Photo: Robert Hanashiro, USA TODAY Sports

ALL-USA Football Coach of the Year: Bruce Rollinson, Mater Dei

ALL-USA

ALL-USA Football Coach of the Year: Bruce Rollinson, Mater Dei

Over the next few days, USA TODAY High School Sports will name the American Family Insurance ALL-USA Coach of the Year, Offensive and Defensive Players of the Year and First- and Second-Team Offense and Defense for football, with the ALL-USA State teams to follow next week.

We begin with ALL-USA Coach of the Year, Bruce Rollinson.

COACH PROFILE:

BRUCE ROLLINSON
School: Mater Dei (Santa Ana, Calif.)
Record: 15-0

Details: Has been on the faculty at Mater Dei for 42 years and has been the school’s head football coach for 29 seasons, posting a record of 287-33-2, winning six CIF Southern Section titles and three No. 1 finishes in the Super 25 football rankings. He has coached 55 players who have won all-state honors. He was named the National High School Coaches Association Coach of the Year earlier this year. He played football and ran track at Mater Dei and was a defensive back for USC. He is married to Laurie and has two daughters, Carolina Rollinson Flanagan and Catherine Rollinson Pederson, and one grandson, Matthew Flanagan.

In Rollinson’s own words:

Toughest offseason workout: We use a little (blocking) sled on the field. It’s an individual Prowler. When we introduced those during hell week, that made a big difference. We have certain conditioning days that we’ve earmarked and every position has to spend 10 minutes on the Prowler. It’s sheer torture on them. Our toughest day of training during the season is the day after the game and our players are getting used to those.

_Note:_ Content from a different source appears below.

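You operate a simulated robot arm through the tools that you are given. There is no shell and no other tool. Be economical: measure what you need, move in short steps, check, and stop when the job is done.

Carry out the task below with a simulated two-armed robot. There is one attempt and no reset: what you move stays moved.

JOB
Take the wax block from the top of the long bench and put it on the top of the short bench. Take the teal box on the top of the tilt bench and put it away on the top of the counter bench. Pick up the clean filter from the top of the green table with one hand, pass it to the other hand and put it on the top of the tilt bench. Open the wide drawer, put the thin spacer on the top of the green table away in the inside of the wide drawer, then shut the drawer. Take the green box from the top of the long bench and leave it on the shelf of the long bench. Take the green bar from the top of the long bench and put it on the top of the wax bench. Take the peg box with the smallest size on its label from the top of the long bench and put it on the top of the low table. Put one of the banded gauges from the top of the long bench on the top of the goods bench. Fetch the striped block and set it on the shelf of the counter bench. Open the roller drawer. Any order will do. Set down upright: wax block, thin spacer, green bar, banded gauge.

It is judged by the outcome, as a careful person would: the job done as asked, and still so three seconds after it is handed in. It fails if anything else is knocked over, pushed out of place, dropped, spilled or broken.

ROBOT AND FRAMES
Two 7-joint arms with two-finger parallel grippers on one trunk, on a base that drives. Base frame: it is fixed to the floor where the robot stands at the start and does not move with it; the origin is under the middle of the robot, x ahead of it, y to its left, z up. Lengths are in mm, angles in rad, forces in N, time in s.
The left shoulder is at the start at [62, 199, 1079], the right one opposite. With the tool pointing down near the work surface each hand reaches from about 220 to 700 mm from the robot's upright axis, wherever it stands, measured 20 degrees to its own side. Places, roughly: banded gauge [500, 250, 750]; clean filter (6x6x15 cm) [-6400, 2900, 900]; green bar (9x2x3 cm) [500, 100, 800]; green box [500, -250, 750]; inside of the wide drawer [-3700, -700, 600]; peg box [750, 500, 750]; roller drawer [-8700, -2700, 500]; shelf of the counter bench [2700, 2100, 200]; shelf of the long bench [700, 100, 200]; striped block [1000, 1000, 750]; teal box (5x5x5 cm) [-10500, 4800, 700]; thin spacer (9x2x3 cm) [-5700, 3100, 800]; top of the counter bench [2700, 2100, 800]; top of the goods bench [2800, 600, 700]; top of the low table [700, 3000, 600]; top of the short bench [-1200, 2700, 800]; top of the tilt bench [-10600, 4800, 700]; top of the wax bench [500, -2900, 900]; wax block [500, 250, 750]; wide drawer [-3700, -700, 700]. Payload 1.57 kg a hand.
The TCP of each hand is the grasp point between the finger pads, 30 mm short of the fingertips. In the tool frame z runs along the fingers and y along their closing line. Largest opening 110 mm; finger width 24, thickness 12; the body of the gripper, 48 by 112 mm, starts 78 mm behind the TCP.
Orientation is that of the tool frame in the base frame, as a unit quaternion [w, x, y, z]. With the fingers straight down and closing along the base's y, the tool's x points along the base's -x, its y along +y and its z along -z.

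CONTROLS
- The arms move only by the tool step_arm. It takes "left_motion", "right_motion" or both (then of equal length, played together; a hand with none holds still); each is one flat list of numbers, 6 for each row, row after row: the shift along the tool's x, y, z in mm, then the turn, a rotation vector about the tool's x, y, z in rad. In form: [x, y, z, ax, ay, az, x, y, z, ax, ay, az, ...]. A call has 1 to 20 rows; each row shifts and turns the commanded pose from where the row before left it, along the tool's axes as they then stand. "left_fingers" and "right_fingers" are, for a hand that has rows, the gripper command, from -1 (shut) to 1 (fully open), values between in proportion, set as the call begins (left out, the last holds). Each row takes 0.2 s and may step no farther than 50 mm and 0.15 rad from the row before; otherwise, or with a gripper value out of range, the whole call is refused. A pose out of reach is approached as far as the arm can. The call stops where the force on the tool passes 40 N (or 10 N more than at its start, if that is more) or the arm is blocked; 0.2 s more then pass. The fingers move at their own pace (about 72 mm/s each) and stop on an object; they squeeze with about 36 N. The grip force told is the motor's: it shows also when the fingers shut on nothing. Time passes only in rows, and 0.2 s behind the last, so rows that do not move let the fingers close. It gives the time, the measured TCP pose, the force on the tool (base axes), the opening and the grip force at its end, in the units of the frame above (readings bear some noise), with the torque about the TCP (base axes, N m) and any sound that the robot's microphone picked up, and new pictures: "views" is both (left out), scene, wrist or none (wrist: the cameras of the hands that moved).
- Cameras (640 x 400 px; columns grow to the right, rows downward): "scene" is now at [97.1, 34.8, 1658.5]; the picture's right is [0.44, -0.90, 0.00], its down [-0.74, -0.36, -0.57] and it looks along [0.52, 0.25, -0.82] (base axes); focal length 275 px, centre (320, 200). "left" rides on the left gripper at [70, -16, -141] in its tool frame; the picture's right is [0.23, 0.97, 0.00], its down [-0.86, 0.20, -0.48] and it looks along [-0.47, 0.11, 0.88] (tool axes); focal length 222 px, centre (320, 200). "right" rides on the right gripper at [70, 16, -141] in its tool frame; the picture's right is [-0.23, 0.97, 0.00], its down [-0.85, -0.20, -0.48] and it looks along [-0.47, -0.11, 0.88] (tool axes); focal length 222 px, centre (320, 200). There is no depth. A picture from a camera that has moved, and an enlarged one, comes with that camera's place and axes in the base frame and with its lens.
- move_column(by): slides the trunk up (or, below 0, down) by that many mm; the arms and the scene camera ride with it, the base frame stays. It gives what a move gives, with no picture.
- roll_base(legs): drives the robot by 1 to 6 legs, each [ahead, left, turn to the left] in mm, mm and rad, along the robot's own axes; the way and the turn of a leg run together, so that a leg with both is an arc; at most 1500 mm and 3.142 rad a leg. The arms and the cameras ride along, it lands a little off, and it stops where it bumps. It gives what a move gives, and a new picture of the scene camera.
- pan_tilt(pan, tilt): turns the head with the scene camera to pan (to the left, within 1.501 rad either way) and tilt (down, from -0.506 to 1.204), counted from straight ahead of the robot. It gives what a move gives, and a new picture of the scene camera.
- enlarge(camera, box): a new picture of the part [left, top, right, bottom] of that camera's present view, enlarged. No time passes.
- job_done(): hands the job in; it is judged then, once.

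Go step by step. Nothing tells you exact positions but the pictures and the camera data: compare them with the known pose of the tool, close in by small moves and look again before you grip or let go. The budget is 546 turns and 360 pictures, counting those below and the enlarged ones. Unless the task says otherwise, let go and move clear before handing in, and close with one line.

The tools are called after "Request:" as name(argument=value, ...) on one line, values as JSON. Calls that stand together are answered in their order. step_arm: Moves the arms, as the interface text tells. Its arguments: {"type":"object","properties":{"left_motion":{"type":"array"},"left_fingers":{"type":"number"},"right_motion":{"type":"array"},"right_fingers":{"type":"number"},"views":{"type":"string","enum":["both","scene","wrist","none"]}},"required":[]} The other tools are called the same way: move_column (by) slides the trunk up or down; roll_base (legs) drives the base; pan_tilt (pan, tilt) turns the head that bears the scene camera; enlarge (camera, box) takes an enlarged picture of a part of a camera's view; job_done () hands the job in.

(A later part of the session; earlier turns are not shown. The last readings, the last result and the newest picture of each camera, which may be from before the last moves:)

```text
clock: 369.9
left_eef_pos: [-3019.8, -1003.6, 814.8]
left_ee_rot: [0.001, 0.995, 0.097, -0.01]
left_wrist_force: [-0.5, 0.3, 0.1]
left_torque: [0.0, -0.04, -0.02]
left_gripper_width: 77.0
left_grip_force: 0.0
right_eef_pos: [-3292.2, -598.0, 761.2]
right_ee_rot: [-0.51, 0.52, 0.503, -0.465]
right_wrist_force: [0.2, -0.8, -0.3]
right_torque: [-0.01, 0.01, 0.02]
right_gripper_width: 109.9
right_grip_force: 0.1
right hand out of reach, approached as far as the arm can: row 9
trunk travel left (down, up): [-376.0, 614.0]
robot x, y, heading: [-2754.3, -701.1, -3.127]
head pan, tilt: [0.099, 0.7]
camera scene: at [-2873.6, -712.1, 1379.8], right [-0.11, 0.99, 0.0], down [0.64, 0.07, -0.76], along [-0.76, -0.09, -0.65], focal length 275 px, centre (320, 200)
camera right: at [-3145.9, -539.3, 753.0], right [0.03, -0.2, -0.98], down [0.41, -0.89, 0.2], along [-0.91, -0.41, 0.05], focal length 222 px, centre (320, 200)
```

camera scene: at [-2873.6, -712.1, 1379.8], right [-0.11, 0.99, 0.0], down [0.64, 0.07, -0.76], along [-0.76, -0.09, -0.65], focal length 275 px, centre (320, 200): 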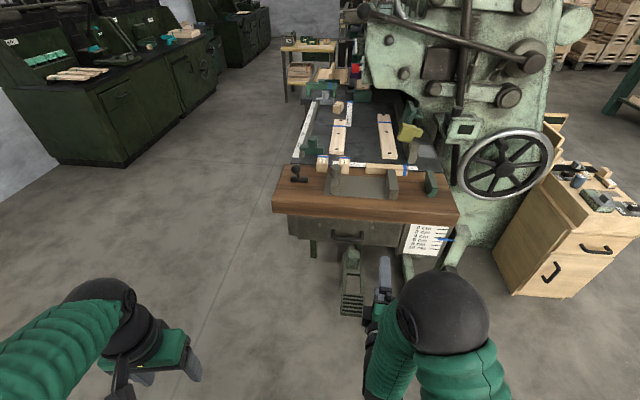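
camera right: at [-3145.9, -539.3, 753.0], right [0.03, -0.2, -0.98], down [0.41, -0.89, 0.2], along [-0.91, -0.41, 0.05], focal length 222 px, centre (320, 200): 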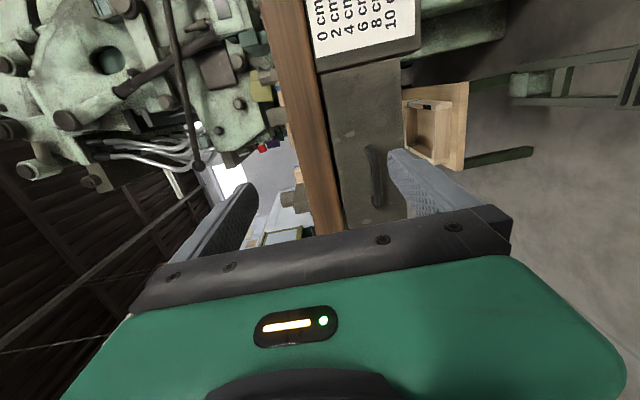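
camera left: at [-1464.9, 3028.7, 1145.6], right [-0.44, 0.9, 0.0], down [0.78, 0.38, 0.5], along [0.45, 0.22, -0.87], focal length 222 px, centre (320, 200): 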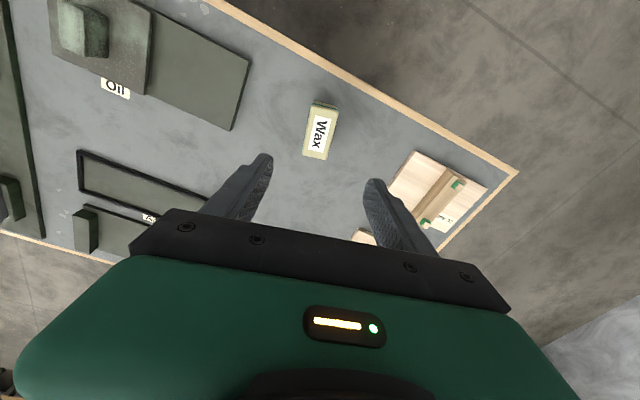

Favorite game-day rituals: When they were little, my two daughters would draw me pictures, or little notes. I still have one of the original notes. It’s a picture of the Mayflower drawn by my youngest daughter, Catherine. All of the people in it are stick figures, except for one that has blonde hair. As they grew up, the pictures developed into little notes. I will not read them until I get to the stadium. They are very supportive. They have drunk the Kool-Aid even worse than my players.

Biggest accomplishment: I’d think winning the first CIF championship in 1991, that’s always been high on my list. To spin the entire program around in two years, with the help of good assistants, and take out the No. 1 team to win the championship was a big deal.

Favorite phone app: The Weather Channel because I’ve always worried about heat or rain.

What motivates me: It’s still a challenge. I’ve already started to think about next season. People still believe I’m going to shock everybody next by retiring, no matter whom I tell that I’m not going to retire. When you say I can’t do something, I will try to prove you wrong. A while back, there were people saying the game had passed me by, especially after the 2011 season, when we did not make the playoffs. The administration stuck by me and I reinvented myself and blew the program up. This is our third time we’ve made the section finals in the past five years. Don’t tell me I can’t do something.

Fondest memory this season: I would tell you there are so many great plays, so many memories. I think when we beat Bishop Gorman, that’s when I knew the (players) knew they were good. At that point, I knew we were going to roll from there on in. I saw how hard we played. At game time, it was 92 degrees and the humidity was ridiculous. There were high schools in Orange County that canceled their games that night. After our guys won, they didn’t go crazy. It was a very businesslike thing. I was thinking, ‘Look at these guys, they know this is just the first part of the whole picture.’ I go back to that moment, how we won that game without one of our superstars (Amon-Ra St. Brown.).

Personality turn-off: Liars.

Guilty TV pleasures: HGTV with my wife, but this time of year, she makes me watch the Hallmark Christmas movies.

Living person I admire: Fortunately, my high school coach at Mater Dei, Dick Coury, is still alive. I still talk to him two or three times a week. I always admire him. He epitomizes coaches. I have learned to calm down from watching him. He’s a good Catholic man. I really look up to him, like any of his ex-players.

Favorite oldie: Born to Run by Bruce Springsteen.

Favorite current song: I like Happy (by Pharrell Williams).

Least-favorite class: Any math class I’ve ever taken. I still don’t know how I got through algebra or geometry.

Favorite teachers: I’m so bad at names. I wish I could remember my eighth-grade teacher, a nun at Holy Family Cathedral School in Orange, Calif. I was a little bit of a juvenile delinquent. She pulled me aside and told me, ‘You have great leadership qualities. It’s what you want to do with it. They are going to follow you.’ Even back then, I knew she was telling me not to waste my talents.

Yearbook mention, besides football: They took all the pictures for the yearbook for the Class of 1967 in the gym. A lot of those pictures I shouldn’t be in. I photobombed the entire performing arts and got in some of the science club pictures.

I’d like to come back as: I’ve always said I should have been a rock and roll singer or a truck driver. In 1960, we pulled out of New York to move to California because of my dad’s health and back then, I wanted to be a truck driver. I also say rock and roll singer because I’ve always liked to watch people perform.